Giant | 1956
- Locations |
- Texas
- Los Angeles, California
- DIRECTOR |
- George Stevens
Edna Ferber’s Texas-set family saga lives up to its name with a massive George Stevens production. The studio filming on, what turned out to be, James Dean’s final movie was at Warner Bros’ Burbank Studios, but the Texas landscapes were filmed around Marfa, a tiny town on I-90 in the West Texas desert between El Paso and Del Rio.
Here the ‘Reata’ ranch house set stood, until most of it crumbled away in the Eighties, on the Ryan Ranch, 17 miles west of Marfa, fronting along I-90 on the south side. The land is private property, but the scaffolding skeleton could be seen on the left on the road toward Valentine.
'Little Reata' could also be seen a few miles west of Marfa, on the right of I-90.
Robert Altman’s 1982 film Come Back To The 5 And Dime, Jimmy Dean, Jimmy Dean featured a group of Deanophiles in the (fictitious) nearby town of ‘McCarthy’ who collect bits of the old set, and in Kevin Reynolds’ 1985 Fandango, Kevin Costner and his chums visit its crumbling remains.

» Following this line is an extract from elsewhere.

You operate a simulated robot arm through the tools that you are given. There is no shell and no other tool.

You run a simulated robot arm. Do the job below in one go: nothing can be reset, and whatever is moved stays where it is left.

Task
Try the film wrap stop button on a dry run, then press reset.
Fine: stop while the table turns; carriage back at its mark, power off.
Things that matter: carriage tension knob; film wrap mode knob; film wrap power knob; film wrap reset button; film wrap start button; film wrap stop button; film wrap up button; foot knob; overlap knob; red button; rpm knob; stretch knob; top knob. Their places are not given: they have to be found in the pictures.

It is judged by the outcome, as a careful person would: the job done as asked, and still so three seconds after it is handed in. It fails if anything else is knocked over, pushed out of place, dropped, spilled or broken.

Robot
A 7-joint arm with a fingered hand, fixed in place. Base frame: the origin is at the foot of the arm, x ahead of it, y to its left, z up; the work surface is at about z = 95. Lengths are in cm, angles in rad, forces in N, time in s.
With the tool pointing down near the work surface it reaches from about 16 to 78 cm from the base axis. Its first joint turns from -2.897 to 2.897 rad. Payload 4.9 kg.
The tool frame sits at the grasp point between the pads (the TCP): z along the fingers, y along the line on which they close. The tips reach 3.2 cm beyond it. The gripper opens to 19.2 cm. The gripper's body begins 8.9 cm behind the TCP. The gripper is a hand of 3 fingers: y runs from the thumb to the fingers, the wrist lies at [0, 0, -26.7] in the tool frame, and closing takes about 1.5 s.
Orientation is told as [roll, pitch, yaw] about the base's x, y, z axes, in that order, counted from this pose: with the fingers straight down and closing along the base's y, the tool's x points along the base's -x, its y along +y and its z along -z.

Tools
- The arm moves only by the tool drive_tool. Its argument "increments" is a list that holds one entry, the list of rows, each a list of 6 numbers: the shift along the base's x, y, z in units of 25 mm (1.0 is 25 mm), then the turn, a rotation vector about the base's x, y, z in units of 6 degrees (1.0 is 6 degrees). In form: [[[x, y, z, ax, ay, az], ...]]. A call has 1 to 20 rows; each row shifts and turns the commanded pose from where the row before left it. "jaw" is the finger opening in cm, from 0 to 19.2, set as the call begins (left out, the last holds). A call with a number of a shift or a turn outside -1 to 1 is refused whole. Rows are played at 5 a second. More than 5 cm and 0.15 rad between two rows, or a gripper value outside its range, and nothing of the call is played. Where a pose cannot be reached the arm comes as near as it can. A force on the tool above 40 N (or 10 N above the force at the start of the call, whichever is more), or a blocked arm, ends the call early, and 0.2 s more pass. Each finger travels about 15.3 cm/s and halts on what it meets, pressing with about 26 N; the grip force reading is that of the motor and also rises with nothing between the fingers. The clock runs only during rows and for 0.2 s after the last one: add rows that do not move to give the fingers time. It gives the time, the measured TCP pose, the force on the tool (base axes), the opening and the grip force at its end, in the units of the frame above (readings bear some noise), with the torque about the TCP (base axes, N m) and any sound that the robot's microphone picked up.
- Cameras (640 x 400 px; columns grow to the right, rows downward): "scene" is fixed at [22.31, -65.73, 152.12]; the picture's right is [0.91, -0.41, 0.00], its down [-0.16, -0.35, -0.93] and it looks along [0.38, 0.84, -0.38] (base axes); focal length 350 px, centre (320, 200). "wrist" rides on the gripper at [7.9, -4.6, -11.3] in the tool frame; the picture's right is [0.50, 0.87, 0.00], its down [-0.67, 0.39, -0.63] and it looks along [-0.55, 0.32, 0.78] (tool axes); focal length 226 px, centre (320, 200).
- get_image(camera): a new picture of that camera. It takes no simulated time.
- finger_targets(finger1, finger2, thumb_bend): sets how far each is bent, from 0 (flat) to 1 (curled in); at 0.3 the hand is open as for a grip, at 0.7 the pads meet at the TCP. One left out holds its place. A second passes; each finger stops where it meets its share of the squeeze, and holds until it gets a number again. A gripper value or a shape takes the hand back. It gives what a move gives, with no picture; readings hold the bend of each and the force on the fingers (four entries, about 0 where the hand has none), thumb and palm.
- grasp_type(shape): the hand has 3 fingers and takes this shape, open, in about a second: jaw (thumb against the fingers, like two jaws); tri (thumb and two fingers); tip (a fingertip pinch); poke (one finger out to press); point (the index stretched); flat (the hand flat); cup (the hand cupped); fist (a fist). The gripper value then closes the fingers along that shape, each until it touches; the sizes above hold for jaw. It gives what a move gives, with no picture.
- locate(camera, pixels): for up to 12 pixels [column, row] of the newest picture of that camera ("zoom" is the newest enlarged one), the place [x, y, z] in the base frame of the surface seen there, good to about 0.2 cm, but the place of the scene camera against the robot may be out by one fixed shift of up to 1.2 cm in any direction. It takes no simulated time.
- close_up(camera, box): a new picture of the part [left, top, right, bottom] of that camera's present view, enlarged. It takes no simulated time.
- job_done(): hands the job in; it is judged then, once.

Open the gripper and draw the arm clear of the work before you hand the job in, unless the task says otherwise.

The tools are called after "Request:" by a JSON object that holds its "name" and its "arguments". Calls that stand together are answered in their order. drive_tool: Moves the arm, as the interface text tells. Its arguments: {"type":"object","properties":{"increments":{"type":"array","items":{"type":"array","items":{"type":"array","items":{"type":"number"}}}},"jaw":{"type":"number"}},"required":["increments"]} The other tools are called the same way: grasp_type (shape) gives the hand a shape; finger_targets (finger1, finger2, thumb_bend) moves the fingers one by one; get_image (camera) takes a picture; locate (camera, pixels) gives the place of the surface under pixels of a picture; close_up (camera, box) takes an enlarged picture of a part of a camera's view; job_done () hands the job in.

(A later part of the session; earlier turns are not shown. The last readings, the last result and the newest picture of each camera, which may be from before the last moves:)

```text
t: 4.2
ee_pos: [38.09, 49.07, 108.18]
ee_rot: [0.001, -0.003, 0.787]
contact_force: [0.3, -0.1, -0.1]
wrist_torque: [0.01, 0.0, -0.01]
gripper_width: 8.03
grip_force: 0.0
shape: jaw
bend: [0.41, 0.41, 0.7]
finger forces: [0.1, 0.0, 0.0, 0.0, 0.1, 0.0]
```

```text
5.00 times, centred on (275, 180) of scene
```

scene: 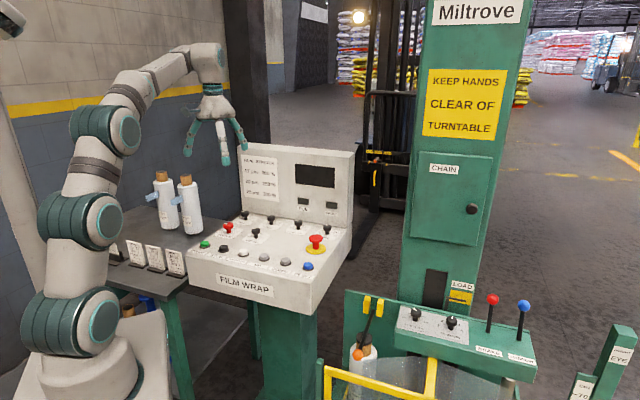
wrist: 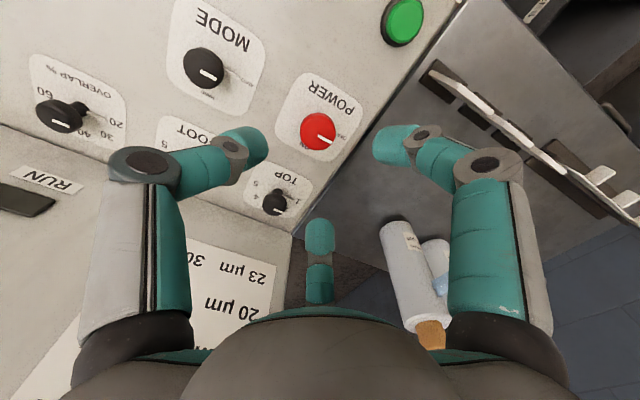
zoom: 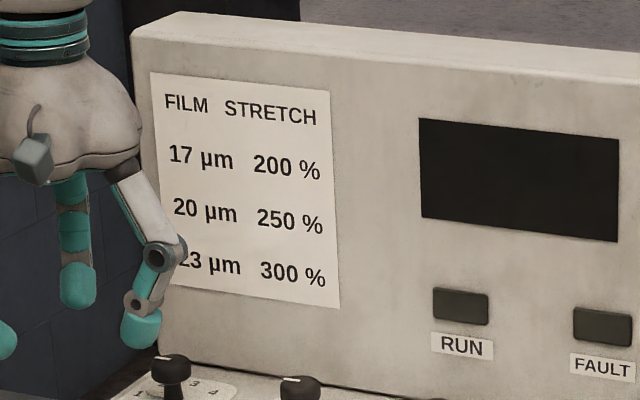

The historic El Paisano Hotel, 207 Highland Street, in Marfa, which was used as headquarters for the cast and crew, houses a lobby display of signed photos and memorabilia from the production.
In 2006, both Paul Thomas Anderson’s There Will Be Blood and the Coen Brothers' No Country For Old Men were filmed in the Marfa area.
If you’re visiting the town, you’ll doubtless want to investigate Marfa’s other claim to fame – the Marfa Mystery Lights, unexplained nighttime twinklings which have been seen for over 100 years between Marfa and the Paisano Pass as you face the Chinati Mountains. Presidio County has built a viewing station on Route 67, nine miles east of the town. Naturally, enthusiasts gather annually for the Marfa Lights Festival.
Marfa is a good jumping-off point to explore the spectacular Big Bend National Park, and about 50 miles east of Marfa, on I-90, is the Marathon Motel, featured in Paris, Texas.